I need the given passage continued from the place where it stops.

**Given passage**
--
Developing Novel Methods to Study Social Neuroscience

Bird’s-eye view of the top of a person’s head. The cap, which covers the entire head, has nodes that are colored white, red, or blue.

A study subject wears an 128-electrode electroencephalogram (EEG) cap embedded with a functional near-infrared spectroscopy (fNIRS) probe.
Credit: Gandjbakhche Lab, NICHD/NIH

Researchers studying brain activity have a variety of tools to characterize neural activity, but there are limitations to each approach. Multimodal neuroimaging combines data collected from more than one technique, where one technique’s strength can help compensate for another’s weakness.

The action observation network (AON)—a network of brain regions involved in the execution and observation of an action—is active when a person either carries out an action or observes someone else doing it. Therefore, the AON is proposed to have “mirroring” abilities and is important in social neuroscience. Moreover, AON is associated with sophisticated social and learned behaviors that emerge in typically developing infants, such as complex imitation and shared emotion. However, most studies of the AON use a technique called electroencephalography (EEG), which provides excellent temporal resolution but poor spatial resolution.
--
**Dataset section**
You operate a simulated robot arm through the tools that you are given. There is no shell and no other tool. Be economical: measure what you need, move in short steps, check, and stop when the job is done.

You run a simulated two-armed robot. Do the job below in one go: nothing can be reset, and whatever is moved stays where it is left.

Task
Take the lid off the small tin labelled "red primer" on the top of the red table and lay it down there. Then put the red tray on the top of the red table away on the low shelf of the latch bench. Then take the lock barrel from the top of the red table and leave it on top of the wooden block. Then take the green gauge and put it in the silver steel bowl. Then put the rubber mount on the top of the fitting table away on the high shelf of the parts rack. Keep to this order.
--
**Response to this exercise**
In a study from the Gandjbakhche Lab, researchers developed a multimodal approach to study the AON. They combined EEG with functional near-infrared spectroscopy (fNIRS), a technique that offers great spatial resolution and is not affected by motion, for example, when a study subject has to move in the experiment. fNIRS is also non-invasive, cost-effective, and easier to use than other methods.

The study team developed an algorithm to process the data obtained from both methods. Their technique addresses problems common in medical data processing, such as small sample size, and they showed that their approach offered more specific information than either technique could provide alone. These new methods open the possibility for new experimental designs to study how the AON functions. Moreover, understanding the neural correlates of AON can aid researchers who study the AON in pediatric development, as well as those who study intellectual or developmental disabilities, such as autism spectrum disorders (ASD).